● TASK
Every line holding the string "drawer" should be gathered.
[START]
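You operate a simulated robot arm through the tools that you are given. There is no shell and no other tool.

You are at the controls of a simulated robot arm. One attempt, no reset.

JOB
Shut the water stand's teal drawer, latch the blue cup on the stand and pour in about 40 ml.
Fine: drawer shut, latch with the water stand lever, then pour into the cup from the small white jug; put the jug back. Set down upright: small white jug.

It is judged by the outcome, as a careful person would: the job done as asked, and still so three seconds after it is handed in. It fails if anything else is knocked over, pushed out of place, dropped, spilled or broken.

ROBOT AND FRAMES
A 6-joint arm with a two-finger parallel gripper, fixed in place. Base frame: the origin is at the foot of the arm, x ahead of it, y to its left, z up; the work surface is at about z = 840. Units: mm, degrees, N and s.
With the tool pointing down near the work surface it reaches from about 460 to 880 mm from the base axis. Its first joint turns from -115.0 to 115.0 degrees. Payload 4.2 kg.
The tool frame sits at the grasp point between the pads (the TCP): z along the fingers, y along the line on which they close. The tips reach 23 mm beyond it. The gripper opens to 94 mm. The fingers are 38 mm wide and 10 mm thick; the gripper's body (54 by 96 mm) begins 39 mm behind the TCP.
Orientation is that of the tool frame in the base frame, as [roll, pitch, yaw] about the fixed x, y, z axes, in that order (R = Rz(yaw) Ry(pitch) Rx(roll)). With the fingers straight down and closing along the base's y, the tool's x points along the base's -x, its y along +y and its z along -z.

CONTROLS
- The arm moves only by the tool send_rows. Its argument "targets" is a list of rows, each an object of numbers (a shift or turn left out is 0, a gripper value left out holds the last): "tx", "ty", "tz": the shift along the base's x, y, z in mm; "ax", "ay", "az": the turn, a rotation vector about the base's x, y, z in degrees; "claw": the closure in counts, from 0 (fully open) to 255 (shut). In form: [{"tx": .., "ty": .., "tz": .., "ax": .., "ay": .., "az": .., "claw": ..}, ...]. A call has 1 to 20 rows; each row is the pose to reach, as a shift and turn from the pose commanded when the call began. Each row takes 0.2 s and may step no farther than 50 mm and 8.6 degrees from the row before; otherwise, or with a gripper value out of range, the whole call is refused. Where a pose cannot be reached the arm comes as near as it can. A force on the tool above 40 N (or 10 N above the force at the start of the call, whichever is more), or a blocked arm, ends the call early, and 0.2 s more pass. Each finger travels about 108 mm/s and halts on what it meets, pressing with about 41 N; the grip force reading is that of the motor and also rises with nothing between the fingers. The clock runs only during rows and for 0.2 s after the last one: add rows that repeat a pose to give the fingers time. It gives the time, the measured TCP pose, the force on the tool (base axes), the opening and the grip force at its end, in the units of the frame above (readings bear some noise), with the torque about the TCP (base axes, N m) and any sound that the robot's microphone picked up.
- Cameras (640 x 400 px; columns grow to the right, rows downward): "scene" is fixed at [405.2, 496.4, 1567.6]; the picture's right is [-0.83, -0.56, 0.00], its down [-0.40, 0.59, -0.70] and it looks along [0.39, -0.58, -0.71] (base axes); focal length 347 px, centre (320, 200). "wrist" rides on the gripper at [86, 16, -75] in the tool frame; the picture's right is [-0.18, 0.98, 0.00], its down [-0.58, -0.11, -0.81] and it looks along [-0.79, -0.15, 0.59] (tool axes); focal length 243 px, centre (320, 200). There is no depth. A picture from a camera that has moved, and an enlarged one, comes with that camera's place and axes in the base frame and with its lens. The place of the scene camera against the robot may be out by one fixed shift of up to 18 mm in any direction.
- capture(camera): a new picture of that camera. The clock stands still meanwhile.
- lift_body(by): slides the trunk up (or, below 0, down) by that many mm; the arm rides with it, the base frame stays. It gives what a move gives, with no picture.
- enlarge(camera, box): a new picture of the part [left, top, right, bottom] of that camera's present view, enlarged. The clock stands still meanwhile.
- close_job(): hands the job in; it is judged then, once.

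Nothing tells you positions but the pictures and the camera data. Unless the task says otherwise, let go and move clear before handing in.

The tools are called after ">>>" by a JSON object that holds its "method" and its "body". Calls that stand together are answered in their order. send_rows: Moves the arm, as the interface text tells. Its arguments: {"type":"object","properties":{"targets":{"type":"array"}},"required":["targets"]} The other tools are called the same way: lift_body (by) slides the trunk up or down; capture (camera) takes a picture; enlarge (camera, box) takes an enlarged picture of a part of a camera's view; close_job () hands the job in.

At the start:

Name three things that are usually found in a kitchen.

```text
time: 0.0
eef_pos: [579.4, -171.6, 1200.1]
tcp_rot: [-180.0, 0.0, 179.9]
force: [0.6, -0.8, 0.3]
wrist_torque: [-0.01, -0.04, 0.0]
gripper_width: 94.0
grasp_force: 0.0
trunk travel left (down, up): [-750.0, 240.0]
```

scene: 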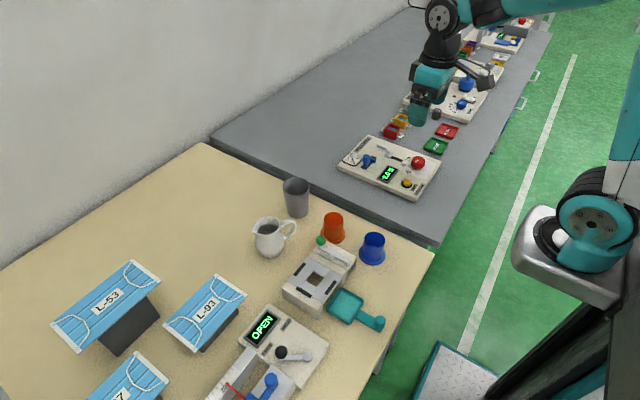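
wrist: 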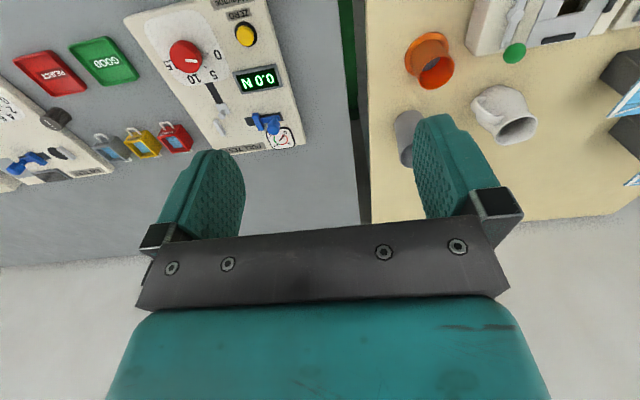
[END]
● SOLUTION TO THE PROBLEM
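Shut the water stand's teal drawer, latch the blue cup on the stand and pour in about 40 ml.
Fine: drawer shut, latch with the water stand lever, then pour into the cup from the small white jug; put the jug back. Set down upright: small white jug.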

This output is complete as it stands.